Творцы романсов – поэты и композиторы. Поэт создает стихи, композитор пишет к ним музыку. Но иногда композиторы сами создавали и поэтический текст и музыку. Так часто поступали Мусоргский и Бородин.
 
  Романсы дают возможность для выражения мыслей, чувств, настроений. Поэтому издавна одной из основных областей романса была лирика. Словом «лирика» мы называем все то, что связано с внутренней, духовной жизнью человека.

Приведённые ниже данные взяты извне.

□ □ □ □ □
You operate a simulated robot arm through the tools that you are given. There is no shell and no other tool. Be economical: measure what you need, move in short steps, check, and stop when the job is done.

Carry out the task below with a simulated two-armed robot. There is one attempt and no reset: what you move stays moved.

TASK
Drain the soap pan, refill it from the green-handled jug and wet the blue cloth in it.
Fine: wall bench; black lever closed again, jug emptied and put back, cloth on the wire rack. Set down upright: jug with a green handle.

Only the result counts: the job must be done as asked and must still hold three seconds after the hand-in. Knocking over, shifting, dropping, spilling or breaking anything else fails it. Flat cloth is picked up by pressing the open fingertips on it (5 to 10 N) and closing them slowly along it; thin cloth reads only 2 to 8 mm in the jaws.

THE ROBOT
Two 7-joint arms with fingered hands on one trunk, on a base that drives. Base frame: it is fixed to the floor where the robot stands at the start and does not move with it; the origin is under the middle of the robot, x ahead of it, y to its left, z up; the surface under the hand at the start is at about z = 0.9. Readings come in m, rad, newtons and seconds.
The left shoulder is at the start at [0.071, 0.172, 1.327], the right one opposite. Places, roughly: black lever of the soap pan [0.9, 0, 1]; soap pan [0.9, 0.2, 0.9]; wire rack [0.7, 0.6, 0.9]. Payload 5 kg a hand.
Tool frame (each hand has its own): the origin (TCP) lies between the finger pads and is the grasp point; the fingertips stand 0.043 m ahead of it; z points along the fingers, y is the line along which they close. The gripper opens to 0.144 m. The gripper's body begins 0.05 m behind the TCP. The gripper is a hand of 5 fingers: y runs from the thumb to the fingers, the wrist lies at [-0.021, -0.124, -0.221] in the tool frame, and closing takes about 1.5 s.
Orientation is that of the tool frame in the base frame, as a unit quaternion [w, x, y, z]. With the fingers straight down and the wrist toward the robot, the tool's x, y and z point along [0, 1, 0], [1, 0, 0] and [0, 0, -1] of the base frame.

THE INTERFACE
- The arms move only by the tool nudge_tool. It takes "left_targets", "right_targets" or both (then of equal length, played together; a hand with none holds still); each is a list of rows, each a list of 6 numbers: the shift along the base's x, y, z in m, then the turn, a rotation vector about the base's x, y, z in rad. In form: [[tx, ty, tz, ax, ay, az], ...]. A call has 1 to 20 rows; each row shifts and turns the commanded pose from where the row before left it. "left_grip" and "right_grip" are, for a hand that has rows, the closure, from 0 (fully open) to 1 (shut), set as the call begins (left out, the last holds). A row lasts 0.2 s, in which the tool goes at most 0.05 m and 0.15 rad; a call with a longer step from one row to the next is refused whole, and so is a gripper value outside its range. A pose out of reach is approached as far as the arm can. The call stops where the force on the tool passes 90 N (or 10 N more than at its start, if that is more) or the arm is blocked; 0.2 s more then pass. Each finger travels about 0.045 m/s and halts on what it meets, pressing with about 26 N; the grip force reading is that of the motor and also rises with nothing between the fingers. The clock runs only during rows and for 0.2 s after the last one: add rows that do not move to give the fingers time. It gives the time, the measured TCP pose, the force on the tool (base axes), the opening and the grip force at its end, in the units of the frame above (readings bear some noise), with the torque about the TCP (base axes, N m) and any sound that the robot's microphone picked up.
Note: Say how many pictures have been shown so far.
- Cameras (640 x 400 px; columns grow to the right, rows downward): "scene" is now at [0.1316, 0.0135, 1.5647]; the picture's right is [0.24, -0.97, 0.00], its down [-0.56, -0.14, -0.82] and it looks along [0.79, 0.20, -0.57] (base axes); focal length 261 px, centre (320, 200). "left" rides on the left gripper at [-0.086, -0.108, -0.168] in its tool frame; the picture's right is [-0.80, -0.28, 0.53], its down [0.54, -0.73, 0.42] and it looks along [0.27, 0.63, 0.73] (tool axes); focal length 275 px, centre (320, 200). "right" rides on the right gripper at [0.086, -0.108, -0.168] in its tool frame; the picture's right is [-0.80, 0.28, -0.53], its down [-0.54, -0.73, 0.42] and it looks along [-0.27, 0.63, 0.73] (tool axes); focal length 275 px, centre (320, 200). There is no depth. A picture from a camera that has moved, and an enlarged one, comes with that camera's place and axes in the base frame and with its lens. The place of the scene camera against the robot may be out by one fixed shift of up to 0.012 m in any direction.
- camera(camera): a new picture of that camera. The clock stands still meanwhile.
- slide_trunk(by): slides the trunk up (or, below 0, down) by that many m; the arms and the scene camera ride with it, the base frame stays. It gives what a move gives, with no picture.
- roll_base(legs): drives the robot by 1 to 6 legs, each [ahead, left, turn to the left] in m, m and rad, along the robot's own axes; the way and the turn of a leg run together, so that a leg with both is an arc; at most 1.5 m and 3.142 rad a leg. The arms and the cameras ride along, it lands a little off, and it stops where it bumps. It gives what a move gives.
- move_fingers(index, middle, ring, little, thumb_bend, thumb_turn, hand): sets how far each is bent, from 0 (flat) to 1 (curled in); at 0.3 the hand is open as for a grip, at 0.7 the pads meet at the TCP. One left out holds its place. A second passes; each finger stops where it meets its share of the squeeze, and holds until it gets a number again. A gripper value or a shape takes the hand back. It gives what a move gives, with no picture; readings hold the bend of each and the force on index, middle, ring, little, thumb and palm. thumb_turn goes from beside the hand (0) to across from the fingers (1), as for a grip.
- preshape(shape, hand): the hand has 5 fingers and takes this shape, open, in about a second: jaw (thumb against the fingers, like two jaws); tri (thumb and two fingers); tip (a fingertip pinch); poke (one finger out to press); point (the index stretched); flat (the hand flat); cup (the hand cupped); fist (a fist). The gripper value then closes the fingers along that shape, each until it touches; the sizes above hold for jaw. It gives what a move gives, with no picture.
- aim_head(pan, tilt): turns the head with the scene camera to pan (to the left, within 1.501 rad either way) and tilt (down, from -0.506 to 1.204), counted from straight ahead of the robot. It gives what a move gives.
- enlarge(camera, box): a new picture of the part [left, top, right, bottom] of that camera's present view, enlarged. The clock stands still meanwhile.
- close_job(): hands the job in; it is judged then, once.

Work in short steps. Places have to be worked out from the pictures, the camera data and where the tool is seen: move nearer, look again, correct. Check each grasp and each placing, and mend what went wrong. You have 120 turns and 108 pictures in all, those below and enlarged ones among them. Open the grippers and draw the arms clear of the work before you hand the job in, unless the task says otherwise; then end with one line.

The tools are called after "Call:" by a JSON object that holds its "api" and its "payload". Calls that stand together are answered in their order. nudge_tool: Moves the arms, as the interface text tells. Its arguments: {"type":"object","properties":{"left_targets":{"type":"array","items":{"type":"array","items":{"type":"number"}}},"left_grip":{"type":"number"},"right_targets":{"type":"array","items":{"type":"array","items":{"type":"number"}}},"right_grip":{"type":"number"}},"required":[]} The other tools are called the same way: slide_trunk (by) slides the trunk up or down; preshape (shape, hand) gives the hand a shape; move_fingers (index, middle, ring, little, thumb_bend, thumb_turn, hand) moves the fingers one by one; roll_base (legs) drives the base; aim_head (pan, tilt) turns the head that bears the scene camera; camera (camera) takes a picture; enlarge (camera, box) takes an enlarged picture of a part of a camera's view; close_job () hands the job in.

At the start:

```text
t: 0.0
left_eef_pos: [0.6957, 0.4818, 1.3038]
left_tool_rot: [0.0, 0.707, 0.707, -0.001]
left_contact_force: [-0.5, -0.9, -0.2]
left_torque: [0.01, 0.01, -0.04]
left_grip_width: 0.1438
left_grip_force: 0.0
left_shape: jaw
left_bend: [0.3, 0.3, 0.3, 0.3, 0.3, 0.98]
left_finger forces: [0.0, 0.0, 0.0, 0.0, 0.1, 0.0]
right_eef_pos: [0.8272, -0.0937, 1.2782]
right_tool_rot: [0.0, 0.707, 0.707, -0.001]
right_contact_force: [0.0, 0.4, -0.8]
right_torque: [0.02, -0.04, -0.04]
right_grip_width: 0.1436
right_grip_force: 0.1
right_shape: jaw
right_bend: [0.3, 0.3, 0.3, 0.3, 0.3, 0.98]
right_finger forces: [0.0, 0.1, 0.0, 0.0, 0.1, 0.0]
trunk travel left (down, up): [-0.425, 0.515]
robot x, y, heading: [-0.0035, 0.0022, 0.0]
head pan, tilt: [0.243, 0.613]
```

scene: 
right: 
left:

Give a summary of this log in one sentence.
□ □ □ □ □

  Есть ли различие между романсом и песней? Песня тоже является вокальным произведением и, если она не народная, то ее так же создают поэт и композитор.
Одной из особенностей романса, в отличие от песни, является наличие фортепианного сопровождения. В песне оно необязательно. Конечно, если пению аккомпонирует рояль или аккордеон, то звучание становится более полным, богатым, красочным. Но вполне можно обойтись и без инструментального сопровождения, особенно, если песня исполняется хором. Простота, доступность исполнения является одним из преимуществ песни.
 
  А вот исполнение романса часто совсем невозможно представить себе без аккомпанемента. В романсах вокальная и инструментальная партии теснейшим образом связаны между собой. В песне главное – мелодия. Аккомпанемент, если он есть, лишь дополняет, поддерживает голос. В романсе же иначе. Здесь  мелодия, и музыкальное сопровождение участвуют в создании музыкального образа.

  Возьмем, например, романс Чайковского «Средь шумного бала». Фразу за фразой выпевает голос; мелодия развертывается неторопливо, как постепенно вырисовывающееся видение, очертания которого все яснее и яснее. Проникновенные задумчивые интонации с печально никнущими окончаниями фраз, прерывистое, с паузами, дыхание передают трепетность первого, робкого и нежного чувства и рисуют образ героини – поэтичный, хрупкий.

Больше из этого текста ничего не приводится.